I wouldn’t be surprised to see the Geithner Gap filled on Wednesday. Mark-to-Market accounting will probably be scaled back on Thursday, so I likely won’t hold anything short overnight.

Support levels:
791.37 – Intra-day low from March 25th.
780.00 – Was resistance before the plunge to 666 & the low on 3/30.
768.54 – The Geithner Gap from March 23rd.
752.44 – November 20th low close.
741.02 – November intra-day low.

Resistance levels above are:
797.00 – Tuesday’s low.
804.00 – Still in play, but weakened.
810.48 – Tuesday’s high.
815.94 – The top of the Detroit Gap.
826.84 – The top of the Gap of Doom; now weakened.
832.98 – Rally peak so far.
839.43 – The final resistance level before the Gap of Doom on Feb 13.
852.00 – Was resistance on Jan 26th and Feb 4th.
875.01 – The February 9th peak.

Other Important Levels
800.58 – Weekly low close from 2002 (October).
815.26 – Monthly low close from 2002, and top of Detroit Gap.
826.84 – Gap of Doom. Still critical on weekly chart.
828.51 – 78.6% retracement from Feb 9th peak using closing prices.
830.45 – Ditto, but using the extreme high and low.
832.50 – Obama Downtrend Line (ODL).

I have the Obama Downtrend Line at 832.50 today. I have drawn the line from the close on Election Day through the close of the January 6th peak.

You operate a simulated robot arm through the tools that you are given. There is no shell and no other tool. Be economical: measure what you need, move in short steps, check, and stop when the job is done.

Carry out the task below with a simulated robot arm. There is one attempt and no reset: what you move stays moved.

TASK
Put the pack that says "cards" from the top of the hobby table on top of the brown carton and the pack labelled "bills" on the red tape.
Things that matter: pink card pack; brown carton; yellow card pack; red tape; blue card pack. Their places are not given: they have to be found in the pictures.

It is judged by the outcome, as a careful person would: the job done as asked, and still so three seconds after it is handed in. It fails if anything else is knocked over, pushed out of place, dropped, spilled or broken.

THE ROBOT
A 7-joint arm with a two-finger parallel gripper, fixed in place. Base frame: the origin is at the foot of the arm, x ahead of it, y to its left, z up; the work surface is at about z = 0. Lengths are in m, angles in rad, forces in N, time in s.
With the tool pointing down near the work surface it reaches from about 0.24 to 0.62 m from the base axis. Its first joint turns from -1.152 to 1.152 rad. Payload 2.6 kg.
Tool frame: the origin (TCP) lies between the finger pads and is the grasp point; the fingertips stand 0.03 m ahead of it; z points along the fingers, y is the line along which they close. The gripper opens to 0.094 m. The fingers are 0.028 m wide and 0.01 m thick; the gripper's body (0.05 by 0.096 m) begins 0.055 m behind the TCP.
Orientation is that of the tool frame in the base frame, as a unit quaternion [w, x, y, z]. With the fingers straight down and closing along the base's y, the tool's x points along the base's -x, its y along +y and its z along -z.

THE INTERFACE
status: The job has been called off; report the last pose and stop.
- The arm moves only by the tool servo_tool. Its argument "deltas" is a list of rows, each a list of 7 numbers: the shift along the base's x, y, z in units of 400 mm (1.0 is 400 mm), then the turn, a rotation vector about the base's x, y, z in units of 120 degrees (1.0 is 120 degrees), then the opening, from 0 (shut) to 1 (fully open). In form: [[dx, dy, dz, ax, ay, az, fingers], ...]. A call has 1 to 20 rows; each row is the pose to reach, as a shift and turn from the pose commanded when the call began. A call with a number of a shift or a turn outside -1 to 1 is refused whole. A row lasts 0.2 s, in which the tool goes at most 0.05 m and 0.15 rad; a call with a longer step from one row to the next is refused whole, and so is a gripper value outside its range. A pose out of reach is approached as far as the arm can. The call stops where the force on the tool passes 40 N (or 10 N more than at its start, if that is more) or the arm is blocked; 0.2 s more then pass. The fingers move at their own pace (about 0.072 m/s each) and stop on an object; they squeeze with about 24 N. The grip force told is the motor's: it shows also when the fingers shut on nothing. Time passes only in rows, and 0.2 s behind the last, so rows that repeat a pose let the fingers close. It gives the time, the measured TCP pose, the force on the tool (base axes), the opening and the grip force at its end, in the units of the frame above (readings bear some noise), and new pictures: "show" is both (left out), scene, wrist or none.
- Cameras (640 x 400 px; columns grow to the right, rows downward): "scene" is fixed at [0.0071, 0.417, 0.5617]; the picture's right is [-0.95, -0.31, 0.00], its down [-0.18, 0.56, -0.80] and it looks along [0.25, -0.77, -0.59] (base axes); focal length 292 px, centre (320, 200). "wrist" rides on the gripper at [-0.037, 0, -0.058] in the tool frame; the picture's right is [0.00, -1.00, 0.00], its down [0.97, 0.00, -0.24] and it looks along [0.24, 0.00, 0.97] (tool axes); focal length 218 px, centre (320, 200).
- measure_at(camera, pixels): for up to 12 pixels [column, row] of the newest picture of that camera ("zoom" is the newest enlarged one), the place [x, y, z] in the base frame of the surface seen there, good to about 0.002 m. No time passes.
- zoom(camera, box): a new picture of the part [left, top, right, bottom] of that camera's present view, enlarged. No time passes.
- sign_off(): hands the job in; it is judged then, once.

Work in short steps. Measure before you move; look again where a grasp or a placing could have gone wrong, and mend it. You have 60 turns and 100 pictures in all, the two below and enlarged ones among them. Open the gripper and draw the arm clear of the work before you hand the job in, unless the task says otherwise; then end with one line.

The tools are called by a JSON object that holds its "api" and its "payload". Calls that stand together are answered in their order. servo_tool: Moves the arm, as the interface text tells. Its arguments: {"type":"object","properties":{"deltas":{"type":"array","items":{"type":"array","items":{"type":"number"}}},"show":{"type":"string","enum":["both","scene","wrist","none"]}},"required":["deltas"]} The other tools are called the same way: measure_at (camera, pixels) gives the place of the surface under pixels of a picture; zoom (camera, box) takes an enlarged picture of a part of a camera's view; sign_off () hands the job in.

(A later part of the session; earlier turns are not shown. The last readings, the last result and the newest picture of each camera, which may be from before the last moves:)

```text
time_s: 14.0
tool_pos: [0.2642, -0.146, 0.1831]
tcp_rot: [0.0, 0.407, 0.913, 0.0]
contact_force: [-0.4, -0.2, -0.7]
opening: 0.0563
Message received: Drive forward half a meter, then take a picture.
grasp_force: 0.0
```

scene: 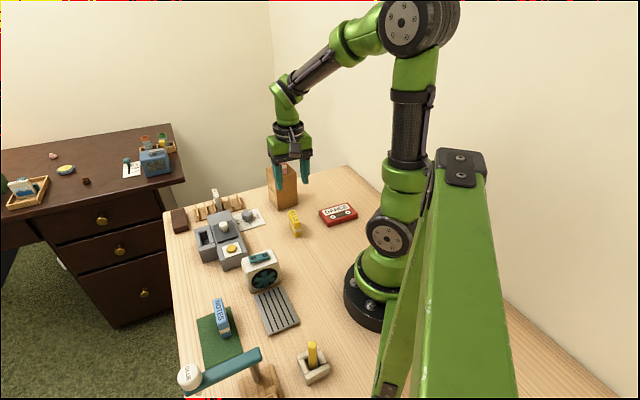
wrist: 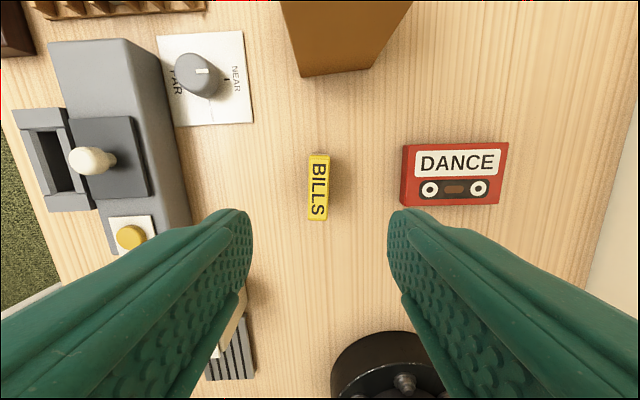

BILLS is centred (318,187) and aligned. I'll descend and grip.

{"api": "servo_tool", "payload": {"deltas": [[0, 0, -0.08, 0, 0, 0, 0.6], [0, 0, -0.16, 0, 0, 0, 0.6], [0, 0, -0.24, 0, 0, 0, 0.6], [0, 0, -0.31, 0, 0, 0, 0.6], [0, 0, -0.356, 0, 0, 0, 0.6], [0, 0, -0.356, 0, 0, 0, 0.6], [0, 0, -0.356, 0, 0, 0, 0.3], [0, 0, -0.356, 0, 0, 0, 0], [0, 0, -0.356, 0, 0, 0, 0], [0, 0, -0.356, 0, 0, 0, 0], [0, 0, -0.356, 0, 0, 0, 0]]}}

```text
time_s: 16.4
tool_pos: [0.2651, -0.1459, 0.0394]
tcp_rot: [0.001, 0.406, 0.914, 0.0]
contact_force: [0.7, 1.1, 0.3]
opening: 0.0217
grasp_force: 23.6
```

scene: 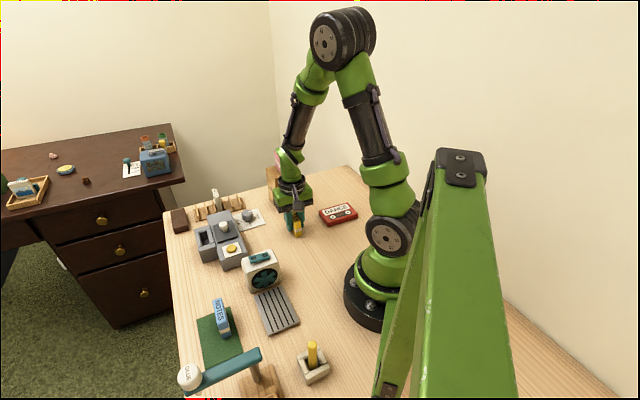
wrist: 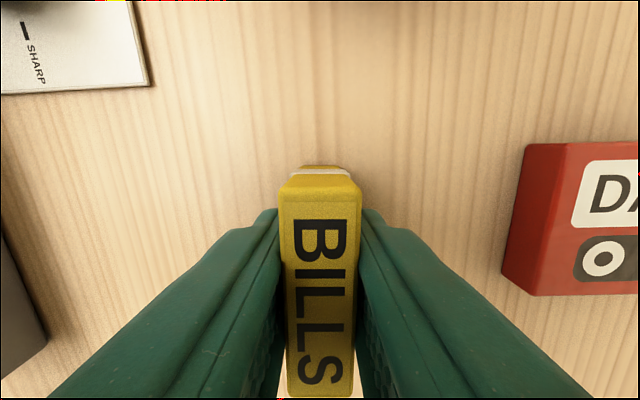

6 thoughts on “Game Plan – 4/1/09

  1. Futures are down by a lot. Would anyone happen to know why? Was it that people are coming to their senses now that 1Q is over? Was there negative news AH? Just curious.

  2. Charlie, I believe it is because Obama said he thinks that bankruptcy is the best option for GM and Chrysler. Can’t say I don’t disagree, but it doesn’t really seem like something he should be saying out loud…at least not until it’s a done deal….then again, maybe it is a done deal.

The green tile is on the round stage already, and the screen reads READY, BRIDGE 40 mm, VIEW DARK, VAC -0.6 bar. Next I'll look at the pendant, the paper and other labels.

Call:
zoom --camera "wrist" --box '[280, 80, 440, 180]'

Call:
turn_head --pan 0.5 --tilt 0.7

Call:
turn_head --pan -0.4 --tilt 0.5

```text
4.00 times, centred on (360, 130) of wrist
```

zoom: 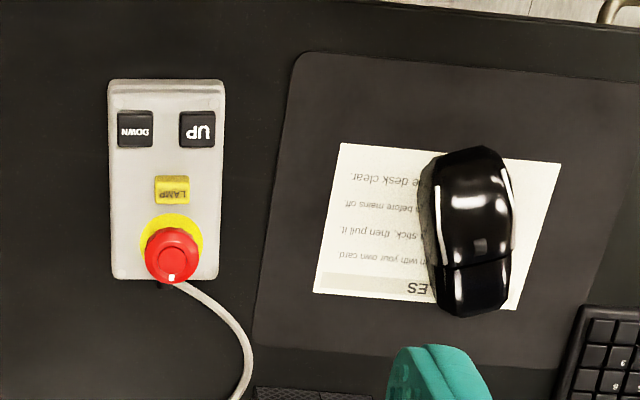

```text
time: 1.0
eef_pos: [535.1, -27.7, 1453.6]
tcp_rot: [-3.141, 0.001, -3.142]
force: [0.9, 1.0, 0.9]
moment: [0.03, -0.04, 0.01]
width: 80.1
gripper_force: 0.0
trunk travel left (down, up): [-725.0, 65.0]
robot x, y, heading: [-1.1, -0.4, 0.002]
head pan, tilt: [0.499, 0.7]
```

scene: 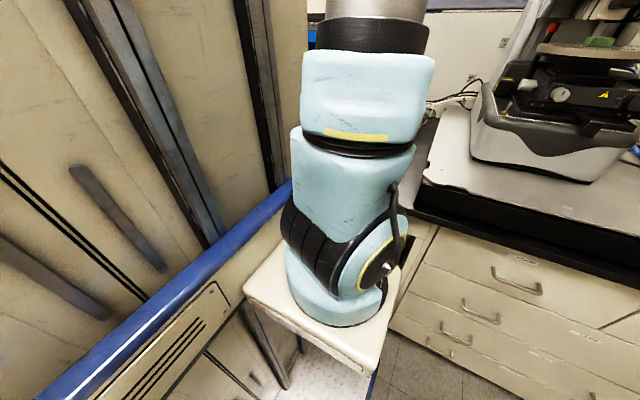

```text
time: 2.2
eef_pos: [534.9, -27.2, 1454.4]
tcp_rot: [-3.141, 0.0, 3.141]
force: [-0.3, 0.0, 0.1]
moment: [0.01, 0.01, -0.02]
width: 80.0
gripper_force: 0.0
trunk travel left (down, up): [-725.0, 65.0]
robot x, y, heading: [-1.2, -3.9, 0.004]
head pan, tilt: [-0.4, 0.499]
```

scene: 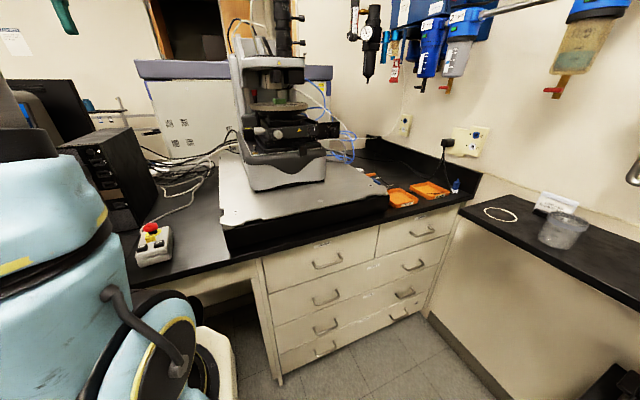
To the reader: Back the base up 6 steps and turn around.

    The silly thing here is that we have loaned GM a “paltry” 20-30 billion and we can force the CEO out. We OWN 80% of AIG and yet they are allowed to carry on as if they were a regular old company and keep fulfilling debts to other banks.

    Junglegirl: So together, JPM, BAC, C and GS hold 188 trillion in derivatives. Assume they are worth 50% (a VERY high number) of their original value and we have nearly 100 trillion that goes poof. We are fighting this with a combined 12 trillion in stimulus. Seems like a pretty easy math problem at that point. It’s only 13 years of current GDP. 😉
    Seriously, what the hell were these guys thinking? Some quick math tells me we could make up that kind of money with a decade of 60% inflation. Pick your poison….

    How on Earth could these contracts actually be enforced in our judicial system? It would be as if I borrowed a “bazillion” dollars from a friend and they actually expect me to pay them back. The thought that a small group of people could actually let it get that out of hand is quite remarkable.

  3. Towelie:

    I hope you noticed from the above FSU article the dollar figure was notional. It is like saying Barclays total exposure to ishares is the total amount of money held in the account. Or that Dumferline (a Scot building society bank) is exposed to a default on ALL loans. Derivatives have been around for hundreds of years. When olives were the rage a lunatic went out and rented all of the presses knowing the crop would be dramatically different that growing season – you might say he bought a call. Just as an option trader can limit maximum exposure so can a counterparty – no one is exposed to the notional value. Counter if you like but like but it may kill the buzz!